WILLIAM BALDWIN: There's always been something cool about (Gotham City) being based on New York – it’s where I'm from, where I grew up, and I’ve spent my whole career there. I remember referring to it as Gotham – not Gotham City, either – more often than I called it Manhattan or New York. I'd be on the West Coast finishing a meeting, and somebody would ask, “Where you going?” And I’d always say “Back to Gotham.”
QUESTION: Did having children that enjoy the genre influence your desire to give voice to an animated character at this point in your career?
WILLIAM BALDWIN: That definitely motivates a lot of the choices that I make as an actor now. I'm looking to be involved with projects that are family oriented. Not exclusively, but I'd like to do some things that my children can see. My brother Alec has done a series of films over the last couple years – Madagascar and Thomas (the Train) and things like that – and the kids got really, really excited about that. And we're good friends with Chazz Palminteri, and Chazz does a lot of animated voiceover work. When they hear his voice, they really get excited.
I was doing a television series for two seasons, so we would watch that together as a family. Sometimes I would let the kids stay up, and they really got a kick out of it. I did a film last year with Henry Winkler called A Plumm Summer that won a couple of family film festival audience awards. So yes, I'm definitely looking for some choices. Because the films in my past, like Flatliners and Internal Affairs, Three Of Hearts and Backdraft and Sliver, Fair Game and The Squid And The Whale and Forgetting Sarah Marshall, these are all films that my kids aren't quite ready to see.
QUESTION: You've tackled this legendary comic character. What other roles would you like to fill?
WILLIAM BALDWIN: I'd like to surprise some people maybe and do the voice of something that's much more charactery. It could be much more ethnic. Jewish or Irish or a New Yorker. I have a lot of fun with that stuff. I'd even like to sing. I wouldn't want to sing in the way that you would need Mariah Carey to sing, but just have a character sing and have fun with that, too.
What were your impressions of this animation experience versus some of your previous experiences?
WILLIAM BALDWIN: I'm getting better at it. I'm very tough on myself, so I'm never quick to say that I felt like it was great when it wasn't. I usually have my own sort of standards that I set for myself. It felt like I was able to achieve my objectives more quickly. I think that comes with maturity as a performer and, uh, it's nice to know. Because there's been times where I've done voiceover work where they would normally allot two hours for someone who can bang it out, and they would have to allot three or three and a half or four hours. It’s not that I couldn't do it quickly, it's just that I'm such a perfectionist. I tend to be saying “Let me try that again. Let's do one more … one more … one more.” I think I said, “Let me do one more” about 10 times today, which wasn't a lot. Sometimes I say it 100 times. I think everybody thought that it felt right, it felt good, it sounded great. It’s always fun, but I want to get it right.

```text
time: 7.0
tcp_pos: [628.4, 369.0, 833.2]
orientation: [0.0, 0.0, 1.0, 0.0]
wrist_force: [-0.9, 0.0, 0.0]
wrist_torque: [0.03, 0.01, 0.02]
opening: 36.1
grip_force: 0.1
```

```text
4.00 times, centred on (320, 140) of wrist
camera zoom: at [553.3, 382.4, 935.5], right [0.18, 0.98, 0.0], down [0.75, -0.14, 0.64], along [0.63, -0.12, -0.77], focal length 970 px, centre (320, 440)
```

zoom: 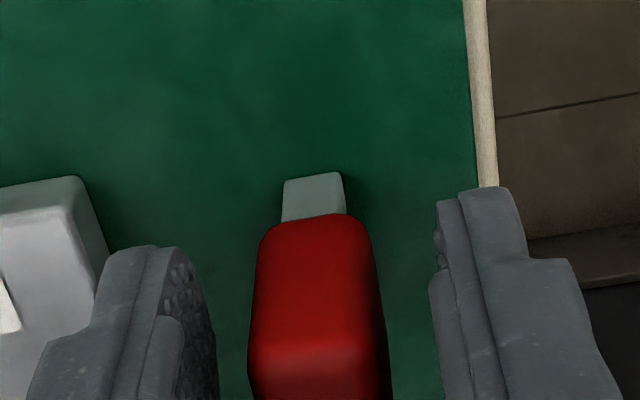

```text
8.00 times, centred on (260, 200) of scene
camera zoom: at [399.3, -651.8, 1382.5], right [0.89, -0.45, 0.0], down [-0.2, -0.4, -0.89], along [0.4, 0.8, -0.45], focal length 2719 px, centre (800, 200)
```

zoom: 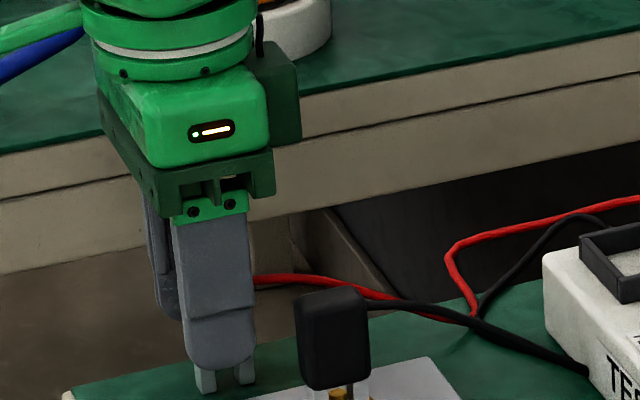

QUESTION: Is it difficult acting alone in the booth?
WILLIAM BALDWIN: It forces you to hone in and focus on the performance aspects and the emotional aspects of what you're trying, and visual them in your head. Acting is not acting, it's reacting. You're reacting to what somebody's saying and how they're saying it. That was great about the television show that I just did (Dirty Sexy Money) because the props department would tie me in when we would do something like a telephone conversation. When I had one with Donald Sutherland, I didn't have to come into the studio to do it. They would just have me call on my cell phone from my home in Santa Barbara, and I would call in when the camera was rolling and I would literally have the conversation with him. In the old days, sometimes you would have the other actor come in on his off day just to read that telephone conversation off camera. Then that changed and you would wind up reading this telephone conversation with the script supervisor who (A) is not an actor, and (B) does not know what the choices of the actor are going to be when they shoot his side of the telephone conversation in two weeks. That can be very difficult and very stilted when they cut that telephone conversation together – sometimes you can tell by the way someone's reacting to a line that they weren't hearing the actor do it on that day. They just interpreted what they thought the actor was going to do on that day, and they were wrong. I'm talking about stuff that's very subtle, like someone raising their voice a little bit in the reaction to the other person. Little things. But that’s acting. You’re not just reacting to the words, you're reacting to the way the words were said. Was it threatening? Was it menacing? Was it intimidating? Was it submissive? It's all based on little layers and subtleties.
QUESTION: Can you compare acting on camera to acting in the booth, and how Andrea Romano was able to guide you through those differences?
WILLIAM BALDWIN: It's sort of a mixed bag. On camera, you’re usually acting to another actor who you're looking at, who's in the room with you. Today, I was in the sound room and Andrea was behind the glass. And she’s not an actor. But for a director, from a performance standpoint, she was giving me more than enough. What really helped was the specificity of her notes. When something wasn't right, she would give me a note that would 180 it, or she would give me a little subtle note. That was great. “You're forgetting to add in this layer” or “Give me a little bit more urgency.” At one point, I throw a punch and Superwoman catches my fist and starts to squeeze my fist. And I said, “Do you want me to wince and scream in pain when she's crushing my fist? And am I supposed to fight the temptation of revealing to a woman – because wouldn't Batman wouldn't want to give away that power that a woman is causing the pain.” I mean, it would be different if Lex Luthor or Superman were doing this, right? So we sort of hashed that out and found those sort of things as we were going along.